§ **COLLECTED DATA**
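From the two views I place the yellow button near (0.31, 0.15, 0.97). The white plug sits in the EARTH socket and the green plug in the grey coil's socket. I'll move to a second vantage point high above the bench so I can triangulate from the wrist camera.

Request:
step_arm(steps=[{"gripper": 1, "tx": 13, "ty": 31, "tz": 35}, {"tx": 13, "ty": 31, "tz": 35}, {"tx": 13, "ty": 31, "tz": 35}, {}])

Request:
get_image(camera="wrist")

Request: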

§ **SELECTED TEXT**
The full-length cDNA of CYP26B1 from P. nigromaculatus was shown to be 1,669 bp in length, using our prior transcriptome sequencing data (Figure 1). To the best of our knowledge, this is the first reported instance of a full-length CPY gene cDNA in P. nigromaculatus. The sequence included ORFs of 1,536 bp, encoding proteins comprising 511 amino acids. Pn-CYP26B1 possessed a 96 bp UTR at the 5′-end and a 37 bp UTR at the 3′-end. The molecular mass and theoretical isoelectric point of Pn-CYP26B1 were determined as 57.64 kDa and 7.65, respectively (Table 1). Pn-CYP26B1 showed several characteristics common to the P450 superfamily, including function-critical sequence motifs that are highly conserved throughout evolution and pivotal for heme binding within the CYP26B1 sequences (Zhang et al., 2016). Following protein functional domain analysis, we identified a transmembrane helix region spanning positions 7–29 (Supplementary Figure S2), a conserved functional domain for CPY spanning 50–465 (PFAM00067), and a putative cysteine heme-iron ligand signature spanning 433–442 (FGLGKRSCIG) (PS00086). The estimated percentages of coil, helix, and strand structures were 41.49%, 50.10%, and 8.41%, respectively (Figure 2).

Figure 1

Figure 1. Nucleotide sequence and deduced amino acid sequences of Pelophylax nigromaculatus CYP26B1. The start (ATG) and stop (TAG) codons are indicated by solid boxes, and the stop codon is marked with an asterisk. The heme binding site is highlighted in red, while the chemical substrate binding pockets are shaded. The heme-iron ligand signature sequence (FXXGXRXCXG) is identified by a dashed box.

Table 1

Table 1. Details of the full-length cDNA sequences of GSTα and CYP26B1 in the frog, Pelophylax nigromaculatus.

Figure 2

Figure 2. The secondary structures of Pn-CYP26B1. Strands and helixes are indicated by yellow and pink boxes, respectively.

§ **TASKS AND EXERCISES**
- a) Pull out the sentences of the selected text that run from "Figure 1. Nucleotide" through "pink boxes, respectively." and give them unchanged.
- b) Please continue the selected text.

§ **PER-TASK OUTPUTS**
- a)
Figure 1. Nucleotide sequence and deduced amino acid sequences of Pelophylax nigromaculatus CYP26B1. The start (ATG) and stop (TAG) codons are indicated by solid boxes, and the stop codon is marked with an asterisk. The heme binding site is highlighted in red, while the chemical substrate binding pockets are shaded. The heme-iron ligand signature sequence (FXXGXRXCXG) is identified by a dashed box.

Table 1

Table 1. Details of the full-length cDNA sequences of GSTα and CYP26B1 in the frog, Pelophylax nigromaculatus.

Figure 2

Figure 2. The secondary structures of Pn-CYP26B1. Strands and helixes are indicated by yellow and pink boxes, respectively.

- b)
3.2 Multiple sequence alignment

A multiple alignment analysis comparing Pn-CYP26B1 with the CYPs of other species revealed a high degree of homology. Pn-CYP26B1 exhibited 100% identity with sequences from Bos taurus, Danio rerio, Mus musculus, and Xenopus tropicalis. Among these animal species, the signature motif, FxxGxxxCxG, was highly conserved (Figure 3). A crucial feature of CYP enzymes is their heme-centered active site, featuring a Cys axial ligand. This identifies them as heme-thiolate proteins, primarily active as monooxygenases despite their conventional classification as cytochromes (Dermauw et al., 2020). Based on the systematic organization of the Cytochrome P450 Nomenclature Committee, the deduced amino acid sequence of Pn-CYP26B1 belonged to the CYP family 26, subfamily B, polypeptide 1.

Figure 3

Figure 3. Multiple amino acid sequence alignment of Pelophylax nigromaculatus CYP26B1 with known homologs from other species. Completely (100%) conserved residues are shown in white text against a red background. Residues shown in red signify strong conservation. The heme-binding motif, FXXGXRXCXG, is outlined using dashed lines. The GenBank accession numbers and percentages of identity (I%) and similarity (S%) for the aligned sequences are provided in the lower right-hand section of the figure.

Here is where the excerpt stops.